A quick checklist for spotting red herrings
Use this checklist when a discussion starts to feel slippery:
- Did the reply address the original claim?
- Did the speaker introduce a new topic instead?
- Is the new topic relevant, or merely emotionally distracting?
- Has the discussion shifted away from the evidence or question at hand?
- Are multiple side issues being used to avoid a direct answer?
If you answer “yes” to the first question, you may be dealing with a valid response. If you answer “no” to most of the others, the argument is probably being pulled off course by a red herring.
Why this fallacy matters
Red herrings do more than waste time. They interfere with decision-making. When a group cannot keep track of the original issue, it becomes harder to evaluate evidence, assign responsibility, or reach a conclusion. In public debate, that can mean bad policy. In business, it can mean bad decisions. In relationships, it can mean unresolved conflict.
That is why learning how to spot the red herring fallacy in arguments is useful beyond debate club or philosophy class. It helps you protect a conversation from drift and keep people focused on what actually needs to be answered.

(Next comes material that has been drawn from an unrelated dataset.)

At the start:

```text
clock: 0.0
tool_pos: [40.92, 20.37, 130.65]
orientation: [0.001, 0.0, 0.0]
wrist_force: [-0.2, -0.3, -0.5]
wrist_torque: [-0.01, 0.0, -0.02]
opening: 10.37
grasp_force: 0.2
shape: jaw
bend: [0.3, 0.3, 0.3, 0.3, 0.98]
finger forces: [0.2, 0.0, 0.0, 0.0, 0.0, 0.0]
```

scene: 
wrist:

If you want to compare this fallacy with others that involve irrelevance or distraction, the definitions and examples at Logically Fallacious are a helpful reference. It is often easier to identify a red herring when you can contrast it with straw man, false dilemma, or appeal to emotion.
Conclusion
To spot the red herring fallacy in arguments, look for a response that sidesteps the original issue and replaces it with a distracting side topic. The distraction may sound important, but if it does not answer the question at hand, it is not a real rebuttal. The best response is usually to calmly restate the issue, separate the topics, and ask for a direct answer.
The more you practice this, the easier it becomes to keep discussions focused. And once you can identify a red herring quickly, you are much less likely to let a debate wander off into the weeds.